Supplied passage:
# # #

Mis familiares fallecieron a temprana edad y ese choclo existencial comenzó a desgranarse a comienzos de mil novecientos cincuenta y siete. Fue cuando murió mi abuelo paterno, a la edad de 59 años, lo que hoy escandalizaría a muchos adultos que posiblemente ya están en una nueva relación luego de un matrimonio frustrado o acaso proyectan iniciar una aventura de escalamiento, incluido el Everest o una gran corrida por Nueva York o, ¿por qué no? desafiar a esos furiosos toros de Pamplona.

# # #

Data listing:

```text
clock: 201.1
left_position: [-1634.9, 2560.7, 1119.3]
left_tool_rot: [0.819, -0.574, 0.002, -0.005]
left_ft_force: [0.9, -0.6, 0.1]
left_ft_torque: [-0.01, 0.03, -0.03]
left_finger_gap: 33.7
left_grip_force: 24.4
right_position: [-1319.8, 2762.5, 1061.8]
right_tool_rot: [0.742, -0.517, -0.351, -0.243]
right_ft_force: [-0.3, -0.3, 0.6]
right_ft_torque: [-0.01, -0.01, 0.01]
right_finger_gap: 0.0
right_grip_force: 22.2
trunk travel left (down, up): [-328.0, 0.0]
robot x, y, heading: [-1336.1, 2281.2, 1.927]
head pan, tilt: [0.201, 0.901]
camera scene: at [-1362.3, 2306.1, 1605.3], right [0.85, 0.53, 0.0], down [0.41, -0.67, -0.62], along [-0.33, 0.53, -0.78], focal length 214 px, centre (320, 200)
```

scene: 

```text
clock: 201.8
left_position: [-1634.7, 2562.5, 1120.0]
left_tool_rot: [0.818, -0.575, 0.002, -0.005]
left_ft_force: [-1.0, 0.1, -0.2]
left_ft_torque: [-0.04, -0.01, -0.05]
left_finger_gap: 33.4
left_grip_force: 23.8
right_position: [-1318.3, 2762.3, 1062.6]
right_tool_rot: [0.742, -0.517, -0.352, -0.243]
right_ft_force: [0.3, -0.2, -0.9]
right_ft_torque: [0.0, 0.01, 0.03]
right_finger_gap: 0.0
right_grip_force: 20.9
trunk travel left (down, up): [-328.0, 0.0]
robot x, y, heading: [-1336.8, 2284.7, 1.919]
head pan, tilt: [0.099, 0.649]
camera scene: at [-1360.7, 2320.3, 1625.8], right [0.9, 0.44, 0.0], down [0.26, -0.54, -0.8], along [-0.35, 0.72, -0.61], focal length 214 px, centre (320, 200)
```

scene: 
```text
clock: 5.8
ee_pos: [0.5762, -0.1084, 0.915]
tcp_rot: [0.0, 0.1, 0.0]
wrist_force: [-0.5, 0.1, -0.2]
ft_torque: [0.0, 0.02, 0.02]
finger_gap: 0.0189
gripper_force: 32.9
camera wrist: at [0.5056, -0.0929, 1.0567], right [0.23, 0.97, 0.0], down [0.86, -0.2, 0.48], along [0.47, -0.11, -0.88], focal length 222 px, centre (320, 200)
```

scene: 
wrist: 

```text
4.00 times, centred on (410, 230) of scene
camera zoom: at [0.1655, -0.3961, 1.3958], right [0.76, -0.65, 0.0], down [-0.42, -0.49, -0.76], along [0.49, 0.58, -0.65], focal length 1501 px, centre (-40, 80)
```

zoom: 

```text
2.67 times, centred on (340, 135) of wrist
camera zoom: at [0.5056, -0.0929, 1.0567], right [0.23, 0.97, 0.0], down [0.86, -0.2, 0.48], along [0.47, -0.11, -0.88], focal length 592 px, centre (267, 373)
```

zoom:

# # #

Give the stretch of the supplied passage that starts with "Mis familiares fallecieron" and ends with "toros de Pamplona.", unchanged.

Mis familiares fallecieron a temprana edad y ese choclo existencial comenzó a desgranarse a comienzos de mil novecientos cincuenta y siete. Fue cuando murió mi abuelo paterno, a la edad de 59 años, lo que hoy escandalizaría a muchos adultos que posiblemente ya están en una nueva relación luego de un matrimonio frustrado o acaso proyectan iniciar una aventura de escalamiento, incluido el Everest o una gran corrida por Nueva York o, ¿por qué no? desafiar a esos furiosos toros de Pamplona.